## Given exercise
How does the source passage go on? Write the next part.

═══ Data provided ═══

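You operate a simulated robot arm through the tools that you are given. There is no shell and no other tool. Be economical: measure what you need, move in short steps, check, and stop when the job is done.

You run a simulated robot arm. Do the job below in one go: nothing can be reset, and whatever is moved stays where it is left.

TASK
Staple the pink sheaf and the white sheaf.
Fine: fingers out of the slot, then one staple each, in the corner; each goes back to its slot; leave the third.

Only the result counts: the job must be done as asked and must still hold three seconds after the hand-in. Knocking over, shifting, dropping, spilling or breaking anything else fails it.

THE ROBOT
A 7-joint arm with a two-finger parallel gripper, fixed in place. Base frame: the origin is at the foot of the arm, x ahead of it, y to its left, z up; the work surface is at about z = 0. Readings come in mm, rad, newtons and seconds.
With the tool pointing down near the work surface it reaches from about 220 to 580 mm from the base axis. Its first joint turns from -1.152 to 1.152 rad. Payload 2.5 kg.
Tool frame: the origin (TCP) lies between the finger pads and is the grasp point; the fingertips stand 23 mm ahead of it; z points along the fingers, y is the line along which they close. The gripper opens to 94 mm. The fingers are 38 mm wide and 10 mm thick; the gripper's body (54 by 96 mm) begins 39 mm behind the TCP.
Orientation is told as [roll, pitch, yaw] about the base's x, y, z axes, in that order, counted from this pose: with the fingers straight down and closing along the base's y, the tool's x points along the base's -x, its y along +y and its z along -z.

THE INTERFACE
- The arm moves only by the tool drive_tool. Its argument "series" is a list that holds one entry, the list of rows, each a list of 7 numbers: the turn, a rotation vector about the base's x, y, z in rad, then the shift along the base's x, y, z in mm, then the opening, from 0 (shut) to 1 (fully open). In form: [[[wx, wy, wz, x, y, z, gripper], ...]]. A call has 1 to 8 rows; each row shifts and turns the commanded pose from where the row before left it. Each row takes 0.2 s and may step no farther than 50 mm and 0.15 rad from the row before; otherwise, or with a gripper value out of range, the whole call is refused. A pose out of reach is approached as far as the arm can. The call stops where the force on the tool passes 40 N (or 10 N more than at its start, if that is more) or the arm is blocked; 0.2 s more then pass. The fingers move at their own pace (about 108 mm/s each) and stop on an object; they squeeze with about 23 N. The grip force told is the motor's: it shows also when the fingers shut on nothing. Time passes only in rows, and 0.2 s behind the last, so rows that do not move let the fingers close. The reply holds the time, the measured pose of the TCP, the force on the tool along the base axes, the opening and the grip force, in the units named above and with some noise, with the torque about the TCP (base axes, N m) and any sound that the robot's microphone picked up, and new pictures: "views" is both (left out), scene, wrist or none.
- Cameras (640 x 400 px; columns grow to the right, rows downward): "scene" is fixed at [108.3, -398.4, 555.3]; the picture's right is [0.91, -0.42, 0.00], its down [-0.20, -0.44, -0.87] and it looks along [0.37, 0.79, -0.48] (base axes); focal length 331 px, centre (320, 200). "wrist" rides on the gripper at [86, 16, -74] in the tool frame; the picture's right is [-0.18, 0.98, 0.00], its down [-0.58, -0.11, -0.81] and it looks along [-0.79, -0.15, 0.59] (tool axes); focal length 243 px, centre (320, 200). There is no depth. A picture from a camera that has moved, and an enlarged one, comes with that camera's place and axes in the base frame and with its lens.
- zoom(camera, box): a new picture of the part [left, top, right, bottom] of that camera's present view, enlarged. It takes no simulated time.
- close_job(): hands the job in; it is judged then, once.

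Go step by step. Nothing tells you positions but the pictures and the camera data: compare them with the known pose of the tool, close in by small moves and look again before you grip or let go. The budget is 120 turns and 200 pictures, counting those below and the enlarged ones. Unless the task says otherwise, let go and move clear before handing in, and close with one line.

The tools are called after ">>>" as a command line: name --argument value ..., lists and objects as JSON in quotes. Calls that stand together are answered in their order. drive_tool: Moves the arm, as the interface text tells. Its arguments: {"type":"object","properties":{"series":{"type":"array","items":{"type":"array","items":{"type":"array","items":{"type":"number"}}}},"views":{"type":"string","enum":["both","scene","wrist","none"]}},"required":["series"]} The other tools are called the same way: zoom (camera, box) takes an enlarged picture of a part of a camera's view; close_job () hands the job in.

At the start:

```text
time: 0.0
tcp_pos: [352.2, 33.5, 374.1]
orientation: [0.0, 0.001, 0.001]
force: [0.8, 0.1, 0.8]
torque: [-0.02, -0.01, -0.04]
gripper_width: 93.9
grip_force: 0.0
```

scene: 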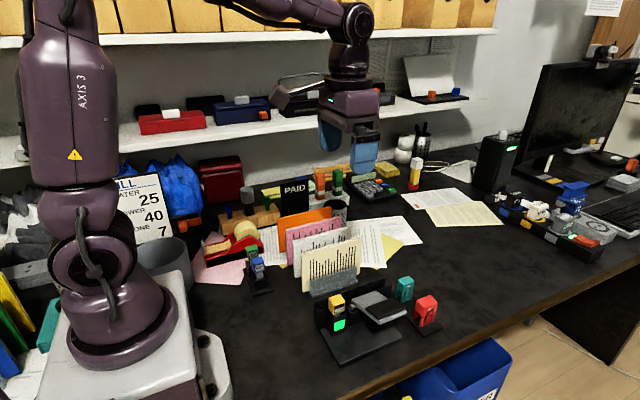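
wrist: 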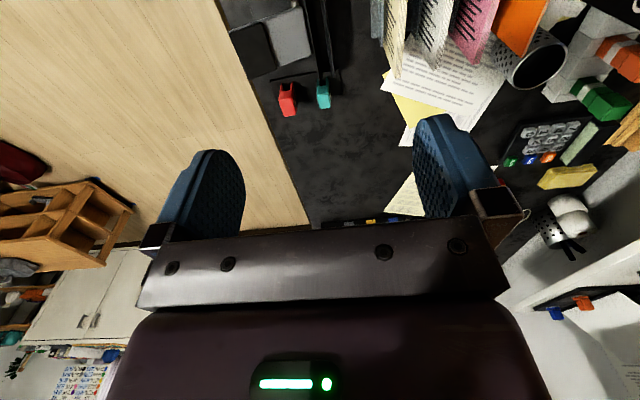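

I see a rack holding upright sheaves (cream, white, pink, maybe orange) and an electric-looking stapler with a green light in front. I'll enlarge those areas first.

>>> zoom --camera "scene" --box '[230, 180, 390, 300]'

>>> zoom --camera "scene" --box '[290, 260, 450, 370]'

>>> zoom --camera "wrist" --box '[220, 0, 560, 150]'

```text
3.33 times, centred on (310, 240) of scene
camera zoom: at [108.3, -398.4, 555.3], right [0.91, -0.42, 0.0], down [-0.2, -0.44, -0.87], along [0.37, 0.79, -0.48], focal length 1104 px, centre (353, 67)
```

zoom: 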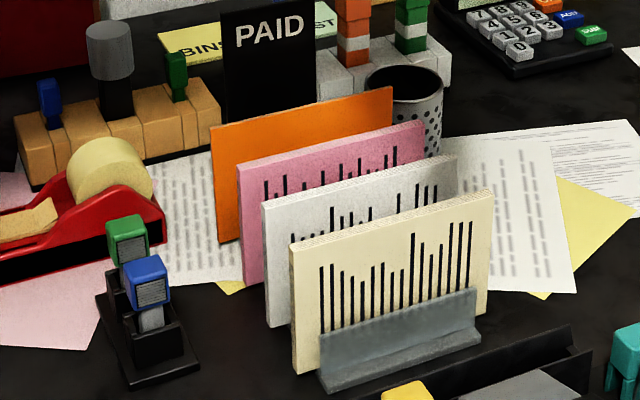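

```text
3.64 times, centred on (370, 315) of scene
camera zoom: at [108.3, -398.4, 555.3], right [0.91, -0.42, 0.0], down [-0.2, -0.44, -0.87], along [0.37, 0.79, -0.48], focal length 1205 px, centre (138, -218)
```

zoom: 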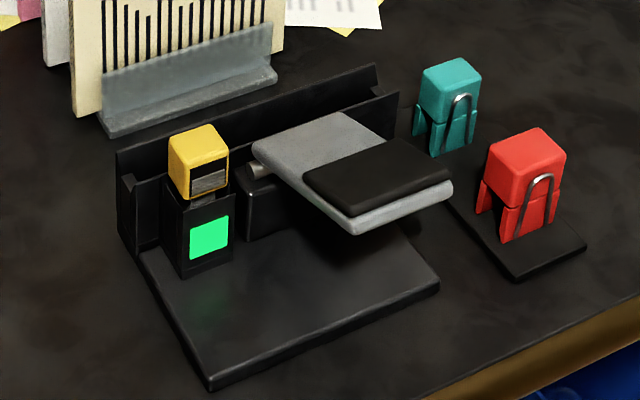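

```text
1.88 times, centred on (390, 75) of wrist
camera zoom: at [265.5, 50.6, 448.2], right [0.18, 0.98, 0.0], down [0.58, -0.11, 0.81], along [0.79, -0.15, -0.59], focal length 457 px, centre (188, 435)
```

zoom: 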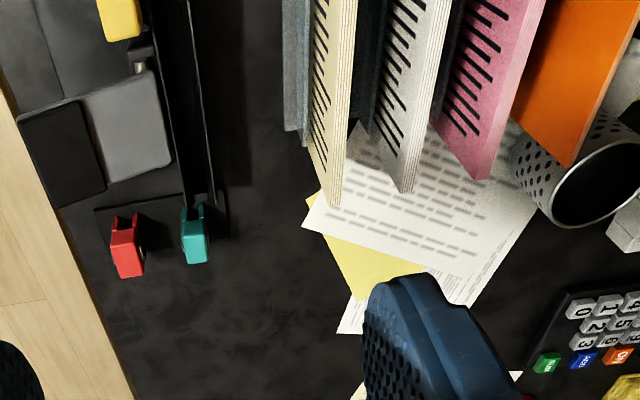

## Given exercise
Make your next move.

═══ Source passage ═══

Après avoir réussi à capter l'énergie du premier mouvement de fond majoritaire de la société civile pour remporter l'élection présidentielle de 2007, Nicolas Sarkozy se retrouve progressivement confronté à plusieurs difficultés de taille : tout d'abord, le début de la crise financière (2008) et de nouvelles concessions faites à l'Union européenne en terme de souveraineté (Traité de Lisbonne), qui achèvent de mettre à mort l’État républicain ; ensuite, la montée en puissance de la tendance alternative qui se structure peu à peu avec l'opposition et qui conteste ouvertement le mode de gestion sarkozyste. Dans ce contexte, il est impossible pour Nicolas Sarkozy de mettre en place les réformes structurelles nécessaires qui auraient pu lui permettre d'appliquer son programme économique. Au contraire, la société se clive de plus en plus (clivage aggravé par le style et les prises de position de Nicolas Sarkozy) et la cohésion nationale est en danger. Ainsi, à l’élection présidentielle de 2012, François Hollande parvient logiquement à capter la seconde tendance de la société civile qui s'est structurée dans l'anti-sarkozysme. Bien sûr, il ne reviendra pas au modèle républicain classique et ne mettra jamais en place son programme, inapplicable dans un contexte de crise économique aggravée et de perte de souveraineté. Dans la première moitié de son quinquennat, il abandonnera purement et simplement la question économique et sociale au profit de dérivatifs sociétaux (mariage pour tous, droits LGBT) pour tenter un faux-retour à travers une sorte de blairisme troisième voie à la française (politique de l'offre) par le truchement de son premier ministre Manuel Valls.

 

 

2016 : ni société civile, ni République.

═══

## The answer
Comme en 2007, l’État républicain se retrouve en crise de légitimité et en crise économique. Mais une différence importante est à relever : plus qu'une critique du « système » et des institutions, c'est l'ADN même de la classe politique et de l'ensemble des élites du pays (journalistes, prescripteurs d'opinion, etc.) qui est attaqué. D'ailleurs, le besoin de retour à une République authentique, verticale (autoritaire même), se fait de plus en plus sentir dans le discours contestataire, ce qui n'était pas le cas à la fin du septennat de Jacques Chirac, lequel va paradoxalement jusqu'à susciter une certaine nostalgie. En effet, cet État républicain, certes à bout de souffle en 2007, était néanmoins structurant et répondait, du moins symboliquement, à certaines attentes profondes du peuple français en s'inscrivant dans une continuité historique. Par ailleurs, les tendances portées par la société civile, développées plus haut, n'ont pas réussi à s'imposer durablement dans la société française. Manuel Valls l'a bien compris en développant une rhétorique autoritaire faisant constamment référence à la « République », mais l’État n'a plus ni les moyens (perte de souveraineté) ni la conviction pour revenir à un projet économique et social authentiquement républicain. Le projet de loi El Khomri pour la réforme du droit du travail offre un bel exemple de cette impuissance doublée d'une imposture : un État en faillite se pose comme le seul porteur du projet, au mépris de la société civile ; de l'égalitarisme oui, mais dans la précarité. De la valeur travail certes, mais sans récompense (« travailler plus pour gagner moins »).

 

Assistons-nous à la destruction programmée de la société civile sous le faux retour de l’État ?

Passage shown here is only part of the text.